- EXCERPTED PASSAGE -

High Dimensional Forecasting via Interpretable Vector Autoregression

10/20/16 | 4:15pm | E51-315 
Reception to follow.


Abstract: Vector autoregression (VAR) is a fundamental tool for modeling multivariate time series. However, as the number of component series is increased, the VAR model becomes overparameterized. Several authors have addressed this issue by incorporating regularized approaches, such as the lasso in VAR estimation. Traditional approaches address overparameterization by selecting a low lag order, based on the assumption of short range dependence, assuming that a universal lag order applies to all components. Such an approach constrains the relationship between the components and impedes forecast performance. The lasso-based approaches work much better in high-dimensional situations but do not incorporate the notion of lag order selection. We propose a new class of regularized VAR models, called hierarchical vector autoregression (HVAR), that embed the notion of lag selection into a convex regularizer. The key modeling tool is a group lasso with nested groups which guarantees that the sparsity pattern of lag coefficients honors the VAR’s ordered structure. The HVAR framework offers three structures, which allow for varying levels of flexibility. A simulation study demonstrates improved performance in forecasting and lag order selection over previous approaches, and two macroeconomic applications further highlight forecasting improvements as well as HVAR’s convenient, interpretable output. Our manuscript is available here: http://arxiv.org/abs/1412.5250


 

 

 

 

David Matteson

Assistant Professor
Cornell University

BioDavid S. Matteson is an Assistant Professor of Statistical Science at Cornell University, where he is a member of the ILR School, Center for Applied Mathematics, Field of Operations Research, and the Program in Financial Engineering. His research interests include multivariate time series, signal processing, econometrics, spatio-temporal modeling, dimension reduction, machine learning, biostatistics, Bayesian analysis, nonparametrics, functional data, and many applications, including emergency medical services, biophysics, sustainable energy, neuroscience, finance and economics.

- SOURCE DATA -
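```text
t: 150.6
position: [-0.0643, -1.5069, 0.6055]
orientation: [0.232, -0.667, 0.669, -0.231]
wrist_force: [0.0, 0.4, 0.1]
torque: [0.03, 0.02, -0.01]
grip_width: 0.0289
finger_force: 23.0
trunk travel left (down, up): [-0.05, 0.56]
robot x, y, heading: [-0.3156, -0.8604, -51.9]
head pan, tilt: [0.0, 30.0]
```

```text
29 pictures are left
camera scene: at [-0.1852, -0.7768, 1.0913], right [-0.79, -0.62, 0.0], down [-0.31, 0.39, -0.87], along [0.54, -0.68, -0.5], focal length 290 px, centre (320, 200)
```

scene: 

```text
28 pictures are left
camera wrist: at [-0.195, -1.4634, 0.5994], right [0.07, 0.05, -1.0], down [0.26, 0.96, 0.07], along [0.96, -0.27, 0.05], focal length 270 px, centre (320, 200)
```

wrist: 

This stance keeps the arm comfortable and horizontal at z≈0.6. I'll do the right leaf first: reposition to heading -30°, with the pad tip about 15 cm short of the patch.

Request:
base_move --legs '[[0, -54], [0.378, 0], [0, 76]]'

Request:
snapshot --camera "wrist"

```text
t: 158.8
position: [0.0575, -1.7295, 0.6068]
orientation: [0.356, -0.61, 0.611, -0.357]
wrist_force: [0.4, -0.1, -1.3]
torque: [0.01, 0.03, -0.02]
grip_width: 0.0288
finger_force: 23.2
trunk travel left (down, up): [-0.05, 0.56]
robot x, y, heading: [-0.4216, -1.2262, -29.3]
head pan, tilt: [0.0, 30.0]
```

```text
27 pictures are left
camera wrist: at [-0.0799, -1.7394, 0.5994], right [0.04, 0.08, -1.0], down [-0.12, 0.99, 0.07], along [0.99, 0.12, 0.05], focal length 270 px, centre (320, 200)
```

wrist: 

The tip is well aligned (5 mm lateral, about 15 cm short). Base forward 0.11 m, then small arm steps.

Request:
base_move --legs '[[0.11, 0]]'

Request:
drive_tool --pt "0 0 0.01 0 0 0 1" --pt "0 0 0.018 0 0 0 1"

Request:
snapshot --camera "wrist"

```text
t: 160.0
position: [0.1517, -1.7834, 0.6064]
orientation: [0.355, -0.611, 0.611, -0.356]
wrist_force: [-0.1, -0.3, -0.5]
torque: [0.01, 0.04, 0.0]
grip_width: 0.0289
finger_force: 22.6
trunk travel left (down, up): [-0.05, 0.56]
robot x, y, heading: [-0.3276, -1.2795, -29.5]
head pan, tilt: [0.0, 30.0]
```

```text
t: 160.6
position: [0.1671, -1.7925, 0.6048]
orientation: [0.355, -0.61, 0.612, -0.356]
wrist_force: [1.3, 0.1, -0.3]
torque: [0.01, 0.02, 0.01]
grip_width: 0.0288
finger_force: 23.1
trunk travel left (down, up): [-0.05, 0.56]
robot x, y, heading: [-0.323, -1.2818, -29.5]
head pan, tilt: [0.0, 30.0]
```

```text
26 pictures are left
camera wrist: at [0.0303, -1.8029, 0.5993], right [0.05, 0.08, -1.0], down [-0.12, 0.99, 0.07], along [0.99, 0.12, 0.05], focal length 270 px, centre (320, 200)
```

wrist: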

- REQUIRED TASK -
Pull out the sentences of the excerpted passage that run from "BioDavid S. Matteson" through "finance and economics." and give them unchanged.

- SOLVED EXERCISE -
BioDavid S. Matteson is an Assistant Professor of Statistical Science at Cornell University, where he is a member of the ILR School, Center for Applied Mathematics, Field of Operations Research, and the Program in Financial Engineering. His research interests include multivariate time series, signal processing, econometrics, spatio-temporal modeling, dimension reduction, machine learning, biostatistics, Bayesian analysis, nonparametrics, functional data, and many applications, including emergency medical services, biophysics, sustainable energy, neuroscience, finance and economics.